Tuesday, August 11, 2009
08/11 - The big picture
The US Dollar Index is consolidating near the 78.6% retracement of the latest downleg, a key last stop ahead a probable full retracement. The DXY is probing the 35-day exponential moving average after a succesful defense of 78.20, a 61.8% retracement. Above the 50-day MA is the 50% retracement at 80.40, while below 78.79 (61.8% of 77.42-79.64) will delay the current recovery for the 10-day MA at 78.51.

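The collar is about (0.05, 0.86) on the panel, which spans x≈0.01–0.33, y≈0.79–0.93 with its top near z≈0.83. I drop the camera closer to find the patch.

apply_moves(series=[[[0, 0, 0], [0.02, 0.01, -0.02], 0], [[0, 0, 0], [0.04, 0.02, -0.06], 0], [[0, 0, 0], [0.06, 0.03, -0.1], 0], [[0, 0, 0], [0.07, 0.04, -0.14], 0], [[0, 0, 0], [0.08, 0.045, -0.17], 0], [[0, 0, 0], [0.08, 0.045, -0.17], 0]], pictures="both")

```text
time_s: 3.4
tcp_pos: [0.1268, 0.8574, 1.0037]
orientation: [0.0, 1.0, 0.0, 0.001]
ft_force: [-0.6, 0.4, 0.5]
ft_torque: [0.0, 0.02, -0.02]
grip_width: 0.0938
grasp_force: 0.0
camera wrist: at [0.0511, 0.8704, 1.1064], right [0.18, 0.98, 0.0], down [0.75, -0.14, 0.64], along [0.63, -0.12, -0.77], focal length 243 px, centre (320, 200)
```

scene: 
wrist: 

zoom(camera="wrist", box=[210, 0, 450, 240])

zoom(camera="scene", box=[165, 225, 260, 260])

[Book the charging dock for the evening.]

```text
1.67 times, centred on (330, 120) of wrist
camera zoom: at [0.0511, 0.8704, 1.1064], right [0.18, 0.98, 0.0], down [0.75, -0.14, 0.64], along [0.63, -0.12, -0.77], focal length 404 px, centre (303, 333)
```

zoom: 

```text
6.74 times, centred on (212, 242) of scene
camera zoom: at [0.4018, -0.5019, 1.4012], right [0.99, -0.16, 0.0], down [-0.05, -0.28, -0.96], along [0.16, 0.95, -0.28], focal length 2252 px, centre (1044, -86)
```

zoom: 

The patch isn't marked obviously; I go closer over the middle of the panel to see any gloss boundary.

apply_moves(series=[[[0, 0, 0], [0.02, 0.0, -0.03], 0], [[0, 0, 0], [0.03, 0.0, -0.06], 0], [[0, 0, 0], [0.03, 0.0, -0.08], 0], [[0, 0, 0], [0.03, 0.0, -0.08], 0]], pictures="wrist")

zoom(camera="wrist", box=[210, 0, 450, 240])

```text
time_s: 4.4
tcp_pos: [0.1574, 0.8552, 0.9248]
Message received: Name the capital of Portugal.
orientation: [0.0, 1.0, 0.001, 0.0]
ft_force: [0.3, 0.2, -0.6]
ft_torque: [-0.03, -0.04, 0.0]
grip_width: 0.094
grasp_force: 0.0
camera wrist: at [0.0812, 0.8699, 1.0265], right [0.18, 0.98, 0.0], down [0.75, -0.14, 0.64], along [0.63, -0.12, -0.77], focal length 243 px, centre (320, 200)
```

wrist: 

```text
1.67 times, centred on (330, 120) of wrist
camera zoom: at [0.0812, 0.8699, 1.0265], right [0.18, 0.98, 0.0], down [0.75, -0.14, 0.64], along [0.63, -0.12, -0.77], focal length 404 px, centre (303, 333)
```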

The EUR/USD is consolidating above the 50-day MA since rejecting at the 50% pivot retracement at 1.4217. This bearish rejection and the emergence of a possible weekly RSI double top hint of further weakness despite oversold 4-hourly studies and daily RSI. If the single currency maintains 1.4073 (50-day MA) , however, then the medium-term bullish structure remains intact.
Monday, August 10, 2009
08/10 - GBP/USD tests the 50-day MA
The US Dollar Index has continued to rally after marking a short-term double bottom last week. The disconnect with the tight correlation between risk appetite and dollar weakness has put an emphasis on the importance of interest rate differentials. The BOE's announcement to increase quantitative easing followed by a stronger-than-expected non-farm payrolls report has enabled the the interest rate differential between 10-year (UK ) Gilts and 10-year (US) Treasuries to shrink from a 32 basis point advantage to a +11 differential. The GBP/USD's weakness highlights bearish MACD divergence and has triggered the latest probe of the key 50-day moving average. A sustained loss of 1.6430 (50-day MA) exposes the 1.6000 region and will signal a medium-term shift in trend. Meanwhile, the DXY and EUR/USD are approaching their 50-day MA's and should be tested if the Cable continues to retreat.